The options that the authorities could have adopted to allocate incremental spectrum included auctioning and/or increasing annual spectrum fee substantially.

The contention


But in a curious move, the Department of Telecommunications (DoT) set the ball rolling by calling for fresh licences in September 2007. Some 300 new applications were received, including those from completely unrelated sectors such as real estate and consumer electronics. And, inexplicably, the last date for submission of the application was advanced by a week. Among those that managed to get their foot in the door within the revised deadline, 122 new licences across India were issued in January 2008 to 9-10 operators, some existing and several new. And this at a price, based on rates frozen in 2001, when mobile services were yet to take off in any meaningful way.

The licence fee fixed per-operator (Rs 1,651 crore for pan-India operations) has become the biggest bone of contention, and has led to the huge outcry over the alleged loss to the exchequer. The licence came with a free start-up spectrum of 4.4 MHz.

Back in 2001 operators were hardly able to make a dent in terms of meaningful subscriber additions and almost all of them were loss-making.

It was a difficult situation and the authorities adopted a different route to incentivise mobile players. Hence a revenue share arrangement was worked out then. Operators paid an annual fee of 6-10 per cent of adjusted gross revenue linked to their revenues for licence and 2-6 per cent as spectrum charges depending on the quantum allocated so that they paid fee linked to revenues.

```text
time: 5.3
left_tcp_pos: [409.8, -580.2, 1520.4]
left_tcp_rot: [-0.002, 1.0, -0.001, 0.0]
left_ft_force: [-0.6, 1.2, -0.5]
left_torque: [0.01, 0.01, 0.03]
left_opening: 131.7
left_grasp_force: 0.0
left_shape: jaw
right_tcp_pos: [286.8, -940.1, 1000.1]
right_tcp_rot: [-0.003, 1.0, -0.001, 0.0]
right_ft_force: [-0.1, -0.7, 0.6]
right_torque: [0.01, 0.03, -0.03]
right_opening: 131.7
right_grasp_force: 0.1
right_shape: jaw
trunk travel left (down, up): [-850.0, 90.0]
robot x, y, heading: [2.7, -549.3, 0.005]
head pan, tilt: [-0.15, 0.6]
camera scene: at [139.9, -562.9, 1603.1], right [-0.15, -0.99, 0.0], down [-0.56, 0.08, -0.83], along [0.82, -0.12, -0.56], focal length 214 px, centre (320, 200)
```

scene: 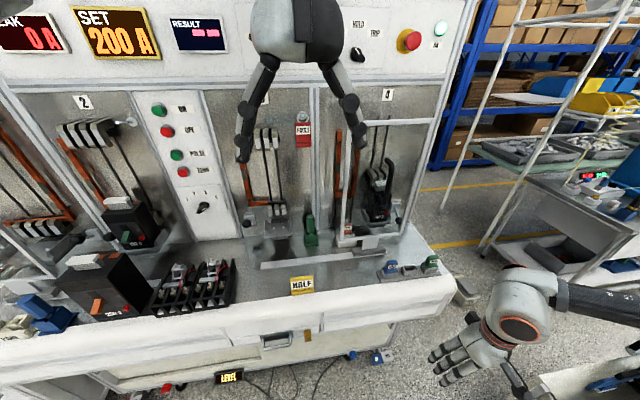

On the grounds that existing operators did not have to participate in auction as a means for being allocated spectrum, the same logic was applied to the new players who came into existence in 2008, to have a “level playing field.”

In taking this decision, the Telecom Ministry is alleged to have ignored the advice of the Law and Finance Ministries to auction spectrum, especially in light of the changed scenario of healthy financials of telecom companies. It is alleged that a precious national resource (spectrum) was given at a steep discount to what may otherwise have been realised, had a market-determined price been established through an auction.

Using several subsequent events as benchmarks, the size of the potential amount allegedly lost by the exchequer started to get quantified. Some existing players sold stakes to foreign partners immediately after wining licences. As these companies had no existing operations and only had the start-up spectrum, valuing air waves became easier. For example, Unitech sold a 67.25 per cent stake to Telenor in their joint venture, Uninor, for Rs 6,120 crore. If this were used a benchmark, the equivalent value for the 4.4 MHz spectrum would be significantly higher.

Then the 3G spectrum auction happened and over Rs 1 lakh crore was raised. There was also an offer made by one operator STel to pay Rs 13,752 crore over 10 years.

Also, some operators such as Reliance Communications and Tata Teleservices were allowed to offer both CDMA and GSM services. All these subsequent events have led to new valuation benchmarks for spectrum.

Based on these, the Comptroller and Auditor General has come out with the figure of Rs 1.7-lakh crore as the potential loss to the exchequer. The ensuing vociferous protests have resulted in the Minister concerned putting in his papers.